*Given problem A*
Repeat exactly, and only, the lines from the one that contains "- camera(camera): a" through the one that contains "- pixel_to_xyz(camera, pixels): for", both ends included. Format them as a two-column Markdown table, Count for the number and Line text for the line, without blank lines.

[Begin Excerpt provided]

Date: January 14, 2010 10:01 am Title: Chapter 1
God, this was fantastic. How did I miss this?! Such tension and emotion, and the characterizations were spot on. Wow. Great job.
Date: February 14, 2008 04:26 am Title: Chapter 1
Brilliant! Loved it! Absolutely loved it!
*goes back to read kiss* :P
Author's Response: Haha, glad you enjoyed! Thank you!
Date: September 21, 2007 08:40 pm Title: Chapter 1
I just loved this. It was so sweet and descriptive. Just wonderful.
Author's Response: Thank you!
Date: April 01, 2007 04:58 pm Title: Chapter 1
Jeeeesus, this is beautiful. I just--wow. What everyone else has said. So lovely.
Author's Response: This review makes me laugh every time I read it. Thanks for that, and for the lovely remarks.
Date: April 01, 2007 07:12 am Title: Chapter 1
I really do think in the end it's going to be something simple and quiet like this. You painted such a beautiful picture in this story.
Author's Response: Thank you so much! I'm so happy to hear you liked the story. :)
Date: March 28, 2007 12:54 pm Title: Chapter 1
wow.
just... wow
everyone was saying this was amazing and it is! i loved the descriptions. i totally felt everything. and. just great
Author's Response: Thank you so much!
Date: March 27, 2007 09:40 pm Title: Chapter 1
Oh, you kill me! I love your voice, and the little things--Jim drawing the blinds, the Milky Way bar . . everything. Thanks for an awesome read.
Author's Response: Thank you for reading! Glad to hear you enjoyed the story.
Date: March 27, 2007 08:08 am Title: Chapter 1
“I hit the buttons,” he says, pulling his head back, his hands still curved around her hips, his knee pressed between hers. “I think I got you a Milky Way.”

[End Excerpt provided]

*Given problem B*
Write what comes next in the excerpt provided.

[Begin Provided data]

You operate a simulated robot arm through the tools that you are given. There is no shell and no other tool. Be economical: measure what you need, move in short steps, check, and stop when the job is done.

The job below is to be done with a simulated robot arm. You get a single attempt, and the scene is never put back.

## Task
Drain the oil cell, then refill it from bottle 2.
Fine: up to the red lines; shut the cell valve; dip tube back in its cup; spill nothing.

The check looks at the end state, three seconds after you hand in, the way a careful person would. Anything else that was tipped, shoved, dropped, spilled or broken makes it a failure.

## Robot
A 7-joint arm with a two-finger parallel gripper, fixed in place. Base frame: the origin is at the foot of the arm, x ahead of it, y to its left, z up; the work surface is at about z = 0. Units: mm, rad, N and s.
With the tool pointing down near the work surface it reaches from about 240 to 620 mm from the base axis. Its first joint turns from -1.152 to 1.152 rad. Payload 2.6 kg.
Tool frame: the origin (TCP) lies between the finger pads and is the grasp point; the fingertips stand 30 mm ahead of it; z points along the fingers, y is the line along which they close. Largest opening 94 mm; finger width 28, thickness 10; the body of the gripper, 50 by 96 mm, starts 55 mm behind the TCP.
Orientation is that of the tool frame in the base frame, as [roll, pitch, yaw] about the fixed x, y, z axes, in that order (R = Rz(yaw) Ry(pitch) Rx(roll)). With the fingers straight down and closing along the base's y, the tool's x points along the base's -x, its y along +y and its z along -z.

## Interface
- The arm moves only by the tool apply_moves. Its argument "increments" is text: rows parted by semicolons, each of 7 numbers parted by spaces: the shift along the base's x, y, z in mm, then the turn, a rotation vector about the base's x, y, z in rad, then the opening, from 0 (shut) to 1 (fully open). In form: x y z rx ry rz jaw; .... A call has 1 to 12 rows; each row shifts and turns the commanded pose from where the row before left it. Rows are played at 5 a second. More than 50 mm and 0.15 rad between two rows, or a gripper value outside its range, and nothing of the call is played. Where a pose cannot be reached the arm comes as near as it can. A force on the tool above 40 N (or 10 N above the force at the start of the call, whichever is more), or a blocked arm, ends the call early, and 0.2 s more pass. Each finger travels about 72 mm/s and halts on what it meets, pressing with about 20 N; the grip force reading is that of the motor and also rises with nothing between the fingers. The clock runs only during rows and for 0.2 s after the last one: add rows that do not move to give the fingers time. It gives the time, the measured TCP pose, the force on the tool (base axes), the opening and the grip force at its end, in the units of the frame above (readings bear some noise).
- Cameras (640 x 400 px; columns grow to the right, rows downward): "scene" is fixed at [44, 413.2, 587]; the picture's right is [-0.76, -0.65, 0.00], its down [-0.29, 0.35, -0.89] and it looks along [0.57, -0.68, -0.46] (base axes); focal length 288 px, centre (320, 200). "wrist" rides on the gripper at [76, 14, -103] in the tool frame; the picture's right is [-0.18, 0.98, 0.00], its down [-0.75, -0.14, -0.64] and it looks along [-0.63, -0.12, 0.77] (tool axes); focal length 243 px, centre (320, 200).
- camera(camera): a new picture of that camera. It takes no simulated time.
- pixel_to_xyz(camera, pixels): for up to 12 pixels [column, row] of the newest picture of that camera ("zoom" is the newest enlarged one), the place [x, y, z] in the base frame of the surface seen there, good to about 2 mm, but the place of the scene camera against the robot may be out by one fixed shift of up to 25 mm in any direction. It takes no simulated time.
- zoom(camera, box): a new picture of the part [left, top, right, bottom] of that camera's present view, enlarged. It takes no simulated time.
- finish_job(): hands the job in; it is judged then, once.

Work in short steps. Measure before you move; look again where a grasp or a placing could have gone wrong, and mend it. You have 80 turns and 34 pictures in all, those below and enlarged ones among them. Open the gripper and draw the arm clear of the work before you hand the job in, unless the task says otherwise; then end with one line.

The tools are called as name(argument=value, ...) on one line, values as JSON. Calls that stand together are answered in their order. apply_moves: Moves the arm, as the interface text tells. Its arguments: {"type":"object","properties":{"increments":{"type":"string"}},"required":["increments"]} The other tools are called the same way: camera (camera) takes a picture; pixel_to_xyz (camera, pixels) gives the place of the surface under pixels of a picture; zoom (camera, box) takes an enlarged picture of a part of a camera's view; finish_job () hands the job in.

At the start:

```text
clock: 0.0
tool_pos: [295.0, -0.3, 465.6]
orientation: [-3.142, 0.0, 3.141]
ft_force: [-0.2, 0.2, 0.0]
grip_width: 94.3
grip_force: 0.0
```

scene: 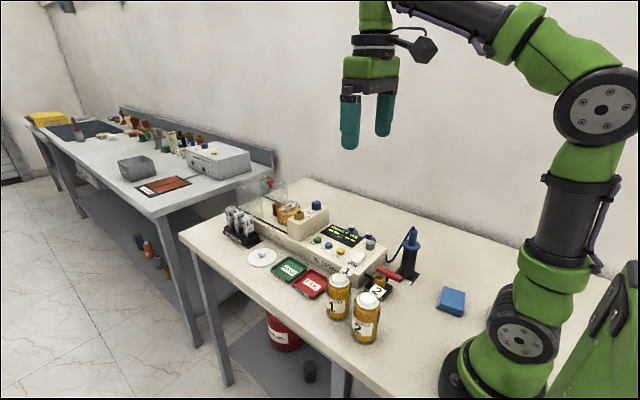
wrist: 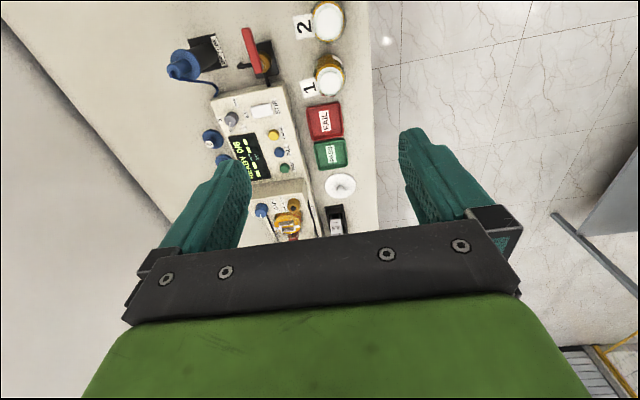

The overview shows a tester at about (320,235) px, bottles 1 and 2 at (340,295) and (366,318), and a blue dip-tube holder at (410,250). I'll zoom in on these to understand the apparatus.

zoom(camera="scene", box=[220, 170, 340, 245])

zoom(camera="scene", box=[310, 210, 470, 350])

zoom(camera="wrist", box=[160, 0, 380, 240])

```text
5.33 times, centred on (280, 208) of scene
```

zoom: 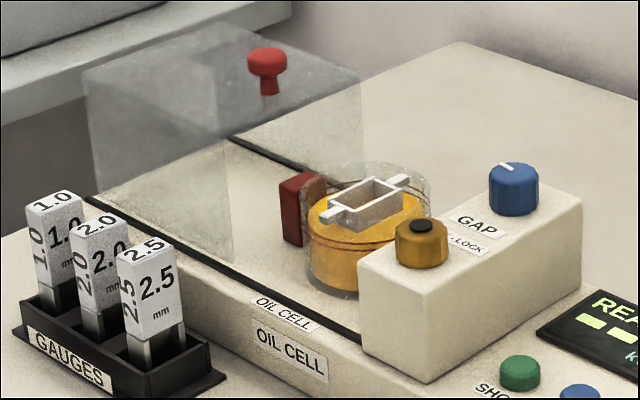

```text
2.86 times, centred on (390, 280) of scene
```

[End Provided data]

*Expected output A*
| Count | Line text |
|---|---|
| 1 | - camera(camera): a new picture of that camera. It takes no simulated time. |
| 2 | - pixel_to_xyz(camera, pixels): for up to 12 pixels [column, row] of the newest picture of that camera ("zoom" is the newest enlarged one), the place [x, y, z] in the base frame of the surface seen there, good to about 2 mm, but the place of the scene camera against the robot may be out by one fixed shift of up to 25 mm in any direction. It takes no simulated time. |

*Expected output B*
Sigh. So perfect. Loved it. I'm going to sneak off to Vegas with this story.
Author's Response:
Haha. I hear plane tickets to Vegas are pretty cheap these days.
Thanks for the comment!
Date: March 26, 2007 04:23 pm Title: Chapter 1
Gah, this was fantastic. Loved the momentum of this, moving from Pam's edginess to them kind of stumbling into passion and honesty and then clumsily falling out of it and into a comfortable space again. The transitions felt so natural.
Everything in here was so beautiful. I particularly loved the thoughts of guilt about Karen, the lingering uncertainties that disappear the moment Pam allows herself to say "I kissed you." This was such a beautiful moment.
Author's Response:
You picked up on my transitions and you thought they were natural? Hello, new best friend. That's possibly the best compliment you could have given me for this piece.
Thank you so much! I'm so happy you liked the part about Karen too because I really think Pam would think about her in that moment -- she understands what she's doing, but it's inevitable, and of course Karen has some idea of what's coming, so it's just- she has to do this, this is what's right- haha, I think I'm getting into my Pam's-stream-of-consciousness mode, so I'll stop here. Thanks again for your thoughtful comment!
Date: March 26, 2007 11:52 am Title: Chapter 1
I have to use your words because you've taken all reason and coherence away with this amazing piece, so,
She chokes a little on how much emotion is swelling within her...
Yes, that's what I'm doing right now. Choking and at a loss for words. You are amazing with how you say what you say and how real and unreal it all is - how you capture both the inner and outer world.
Author's Response: Thank you! I'm so flattered to hear you found this so powerful. What a nice comment!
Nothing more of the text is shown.